# Data excerpt:
________________________
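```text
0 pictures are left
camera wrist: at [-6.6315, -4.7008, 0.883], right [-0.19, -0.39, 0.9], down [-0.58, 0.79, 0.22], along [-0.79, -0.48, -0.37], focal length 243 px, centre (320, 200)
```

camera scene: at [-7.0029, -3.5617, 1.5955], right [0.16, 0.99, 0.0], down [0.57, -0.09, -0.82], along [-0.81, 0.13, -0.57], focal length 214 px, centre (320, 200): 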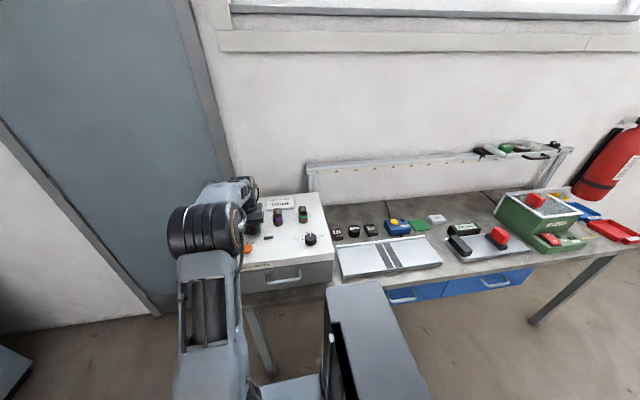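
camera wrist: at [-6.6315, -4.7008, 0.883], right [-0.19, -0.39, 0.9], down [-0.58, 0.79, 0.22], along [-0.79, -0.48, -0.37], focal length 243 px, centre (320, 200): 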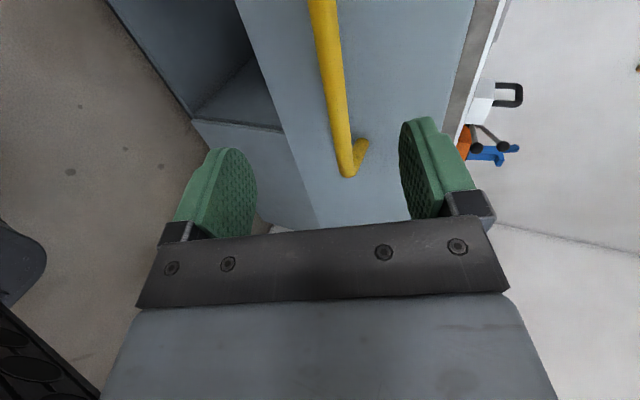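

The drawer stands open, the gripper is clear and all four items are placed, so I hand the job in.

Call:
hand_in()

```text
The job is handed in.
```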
________________________
# Aim:
Print the whole listing above once more, word for word, without its pictures.

# Output:
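```text
0 pictures are left
camera wrist: at [-6.6315, -4.7008, 0.883], right [-0.19, -0.39, 0.9], down [-0.58, 0.79, 0.22], along [-0.79, -0.48, -0.37], focal length 243 px, centre (320, 200)
```

camera scene: at [-7.0029, -3.5617, 1.5955], right [0.16, 0.99, 0.0], down [0.57, -0.09, -0.82], along [-0.81, 0.13, -0.57], focal length 214 px, centre (320, 200): 
camera wrist: at [-6.6315, -4.7008, 0.883], right [-0.19, -0.39, 0.9], down [-0.58, 0.79, 0.22], along [-0.79, -0.48, -0.37], focal length 243 px, centre (320, 200): 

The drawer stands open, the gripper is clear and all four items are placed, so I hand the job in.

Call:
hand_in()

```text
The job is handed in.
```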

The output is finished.